Exercise details >> Repeat the lines that follow, leaving nothing out. Give them as a JSON list of strings, one for each line, with blank lines left out.

Data provided >>
######
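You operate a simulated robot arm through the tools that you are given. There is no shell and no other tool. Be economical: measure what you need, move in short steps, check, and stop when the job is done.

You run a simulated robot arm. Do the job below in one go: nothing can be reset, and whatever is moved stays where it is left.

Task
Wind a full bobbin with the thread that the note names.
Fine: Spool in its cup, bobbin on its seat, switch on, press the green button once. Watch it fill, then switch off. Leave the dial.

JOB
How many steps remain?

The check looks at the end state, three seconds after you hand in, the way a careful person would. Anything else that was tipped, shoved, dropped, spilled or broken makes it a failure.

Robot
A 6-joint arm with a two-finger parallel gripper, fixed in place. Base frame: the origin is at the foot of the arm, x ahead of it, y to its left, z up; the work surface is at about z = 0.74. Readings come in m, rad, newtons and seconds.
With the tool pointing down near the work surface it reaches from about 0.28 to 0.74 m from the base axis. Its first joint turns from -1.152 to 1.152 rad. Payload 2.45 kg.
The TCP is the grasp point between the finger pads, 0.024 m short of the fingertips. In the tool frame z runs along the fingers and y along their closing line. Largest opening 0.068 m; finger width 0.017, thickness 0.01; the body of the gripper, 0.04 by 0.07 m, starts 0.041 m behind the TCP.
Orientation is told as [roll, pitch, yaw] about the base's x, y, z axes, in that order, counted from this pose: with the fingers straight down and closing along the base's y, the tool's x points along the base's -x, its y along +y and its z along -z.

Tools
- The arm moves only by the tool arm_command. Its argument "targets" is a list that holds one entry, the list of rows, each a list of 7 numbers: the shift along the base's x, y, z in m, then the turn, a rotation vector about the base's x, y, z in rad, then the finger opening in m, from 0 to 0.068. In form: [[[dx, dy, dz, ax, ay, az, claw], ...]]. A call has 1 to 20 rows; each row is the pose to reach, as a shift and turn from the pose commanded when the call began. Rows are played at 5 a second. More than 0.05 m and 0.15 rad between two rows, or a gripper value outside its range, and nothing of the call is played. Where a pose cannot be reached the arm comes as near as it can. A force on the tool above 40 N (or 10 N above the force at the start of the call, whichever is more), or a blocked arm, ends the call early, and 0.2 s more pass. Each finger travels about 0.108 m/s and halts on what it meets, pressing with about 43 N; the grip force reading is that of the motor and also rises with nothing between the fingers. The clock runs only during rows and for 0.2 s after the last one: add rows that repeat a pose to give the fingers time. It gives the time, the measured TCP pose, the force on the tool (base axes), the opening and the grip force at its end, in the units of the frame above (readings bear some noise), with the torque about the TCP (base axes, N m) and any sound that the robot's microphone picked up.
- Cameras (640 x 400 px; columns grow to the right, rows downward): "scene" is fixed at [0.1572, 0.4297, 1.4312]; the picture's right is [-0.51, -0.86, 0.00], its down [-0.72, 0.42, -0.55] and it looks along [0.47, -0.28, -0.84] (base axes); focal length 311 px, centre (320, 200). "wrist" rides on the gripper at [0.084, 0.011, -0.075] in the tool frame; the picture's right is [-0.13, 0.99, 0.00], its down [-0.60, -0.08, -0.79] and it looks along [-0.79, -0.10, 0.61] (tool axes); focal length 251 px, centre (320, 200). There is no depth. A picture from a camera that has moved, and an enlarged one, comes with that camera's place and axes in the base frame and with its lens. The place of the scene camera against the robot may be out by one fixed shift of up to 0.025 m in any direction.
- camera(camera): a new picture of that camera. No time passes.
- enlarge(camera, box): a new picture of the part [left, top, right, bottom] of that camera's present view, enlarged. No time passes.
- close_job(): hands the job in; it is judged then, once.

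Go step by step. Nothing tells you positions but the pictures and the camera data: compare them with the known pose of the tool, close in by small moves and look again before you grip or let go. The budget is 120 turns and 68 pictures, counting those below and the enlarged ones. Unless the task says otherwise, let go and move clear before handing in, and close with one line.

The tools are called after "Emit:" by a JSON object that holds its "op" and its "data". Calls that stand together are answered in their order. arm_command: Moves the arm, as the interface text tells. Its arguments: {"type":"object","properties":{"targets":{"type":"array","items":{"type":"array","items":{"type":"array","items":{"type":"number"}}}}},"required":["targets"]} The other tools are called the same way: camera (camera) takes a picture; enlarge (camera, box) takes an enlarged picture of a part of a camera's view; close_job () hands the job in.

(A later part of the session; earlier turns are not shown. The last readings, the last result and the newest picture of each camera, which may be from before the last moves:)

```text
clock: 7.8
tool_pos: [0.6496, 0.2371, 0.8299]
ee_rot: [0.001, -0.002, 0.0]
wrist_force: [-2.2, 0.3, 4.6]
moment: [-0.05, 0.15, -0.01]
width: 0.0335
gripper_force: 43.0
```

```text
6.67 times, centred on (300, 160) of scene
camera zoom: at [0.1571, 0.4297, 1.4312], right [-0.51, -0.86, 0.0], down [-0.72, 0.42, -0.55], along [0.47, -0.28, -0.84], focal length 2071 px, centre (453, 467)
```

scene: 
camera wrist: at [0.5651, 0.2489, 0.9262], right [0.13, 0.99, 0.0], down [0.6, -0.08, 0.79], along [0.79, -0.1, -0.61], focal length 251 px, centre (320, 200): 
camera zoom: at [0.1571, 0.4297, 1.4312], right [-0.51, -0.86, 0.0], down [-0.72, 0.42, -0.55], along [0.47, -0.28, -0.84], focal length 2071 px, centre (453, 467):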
######
Exercise result >>
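[
  "You operate a simulated robot arm through the tools that you are given. There is no shell and no other tool. Be economical: measure what you need, move in short steps, check, and stop when the job is done.",
  "You run a simulated robot arm. Do the job below in one go: nothing can be reset, and whatever is moved stays where it is left.",
  "Task",
  "Wind a full bobbin with the thread that the note names.",
  "Fine: Spool in its cup, bobbin on its seat, switch on, press the green button once. Watch it fill, then switch off. Leave the dial.",
  "JOB",
  "How many steps remain?",
  "The check looks at the end state, three seconds after you hand in, the way a careful person would. Anything else that was tipped, shoved, dropped, spilled or broken makes it a failure.",
  "Robot",
  "A 6-joint arm with a two-finger parallel gripper, fixed in place. Base frame: the origin is at the foot of the arm, x ahead of it, y to its left, z up; the work surface is at about z = 0.74. Readings come in m, rad, newtons and seconds.",
  "With the tool pointing down near the work surface it reaches from about 0.28 to 0.74 m from the base axis. Its first joint turns from -1.152 to 1.152 rad. Payload 2.45 kg.",
  "The TCP is the grasp point between the finger pads, 0.024 m short of the fingertips. In the tool frame z runs along the fingers and y along their closing line. Largest opening 0.068 m; finger width 0.017, thickness 0.01; the body of the gripper, 0.04 by 0.07 m, starts 0.041 m behind the TCP.",
  "Orientation is told as [roll, pitch, yaw] about the base's x, y, z axes, in that order, counted from this pose: with the fingers straight down and closing along the base's y, the tool's x points along the base's -x, its y along +y and its z along -z.",
  "Tools",
  "- The arm moves only by the tool arm_command. Its argument \"targets\" is a list that holds one entry, the list of rows, each a list of 7 numbers: the shift along the base's x, y, z in m, then the turn, a rotation vector about the base's x, y, z in rad, then the finger opening in m, from 0 to 0.068. In form: [[[dx, dy, dz, ax, ay, az, claw], ...]]. A call has 1 to 20 rows; each row is the pose to reach, as a shift and turn from the pose commanded when the call began. Rows are played at 5 a second. More than 0.05 m and 0.15 rad between two rows, or a gripper value outside its range, and nothing of the call is played. Where a pose cannot be reached the arm comes as near as it can. A force on the tool above 40 N (or 10 N above the force at the start of the call, whichever is more), or a blocked arm, ends the call early, and 0.2 s more pass. Each finger travels about 0.108 m/s and halts on what it meets, pressing with about 43 N; the grip force reading is that of the motor and also rises with nothing between the fingers. The clock runs only during rows and for 0.2 s after the last one: add rows that repeat a pose to give the fingers time. It gives the time, the measured TCP pose, the force on the tool (base axes), the opening and the grip force at its end, in the units of the frame above (readings bear some noise), with the torque about the TCP (base axes, N m) and any sound that the robot's microphone picked up.",
  "- Cameras (640 x 400 px; columns grow to the right, rows downward): \"scene\" is fixed at [0.1572, 0.4297, 1.4312]; the picture's right is [-0.51, -0.86, 0.00], its down [-0.72, 0.42, -0.55] and it looks along [0.47, -0.28, -0.84] (base axes); focal length 311 px, centre (320, 200). \"wrist\" rides on the gripper at [0.084, 0.011, -0.075] in the tool frame; the picture's right is [-0.13, 0.99, 0.00], its down [-0.60, -0.08, -0.79] and it looks along [-0.79, -0.10, 0.61] (tool axes); focal length 251 px, centre (320, 200). There is no depth. A picture from a camera that has moved, and an enlarged one, comes with that camera's place and axes in the base frame and with its lens. The place of the scene camera against the robot may be out by one fixed shift of up to 0.025 m in any direction.",
  "- camera(camera): a new picture of that camera. No time passes.",
  "- enlarge(camera, box): a new picture of the part [left, top, right, bottom] of that camera's present view, enlarged. No time passes.",
  "- close_job(): hands the job in; it is judged then, once.",
  "Go step by step. Nothing tells you positions but the pictures and the camera data: compare them with the known pose of the tool, close in by small moves and look again before you grip or let go. The budget is 120 turns and 68 pictures, counting those below and the enlarged ones. Unless the task says otherwise, let go and move clear before handing in, and close with one line.",
  "The tools are called after \"Emit:\" by a JSON object that holds its \"op\" and its \"data\". Calls that stand together are answered in their order. arm_command: Moves the arm, as the interface text tells. Its arguments: {\"type\":\"object\",\"properties\":{\"targets\":{\"type\":\"array\",\"items\":{\"type\":\"array\",\"items\":{\"type\":\"array\",\"items\":{\"type\":\"number\"}}}}},\"required\":[\"targets\"]} The other tools are called the same way: camera (camera) takes a picture; enlarge (camera, box) takes an enlarged picture of a part of a camera's view; close_job () hands the job in.",
  "(A later part of the session; earlier turns are not shown. The last readings, the last result and the newest picture of each camera, which may be from before the last moves:)",
  "```text",
  "clock: 7.8",
  "tool_pos: [0.6496, 0.2371, 0.8299]",
  "ee_rot: [0.001, -0.002, 0.0]",
  "wrist_force: [-2.2, 0.3, 4.6]",
  "moment: [-0.05, 0.15, -0.01]",
  "width: 0.0335",
  "gripper_force: 43.0",
  "```",
  "```text",
  "6.67 times, centred on (300, 160) of scene",
  "camera zoom: at [0.1571, 0.4297, 1.4312], right [-0.51, -0.86, 0.0], down [-0.72, 0.42, -0.55], along [0.47, -0.28, -0.84], focal length 2071 px, centre (453, 467)",
  "```",
  "scene: ",
  "camera wrist: at [0.5651, 0.2489, 0.9262], right [0.13, 0.99, 0.0], down [0.6, -0.08, 0.79], along [0.79, -0.1, -0.61], focal length 251 px, centre (320, 200): ",
  "camera zoom: at [0.1571, 0.4297, 1.4312], right [-0.51, -0.86, 0.0], down [-0.72, 0.42, -0.55], along [0.47, -0.28, -0.84], focal length 2071 px, centre (453, 467):"
]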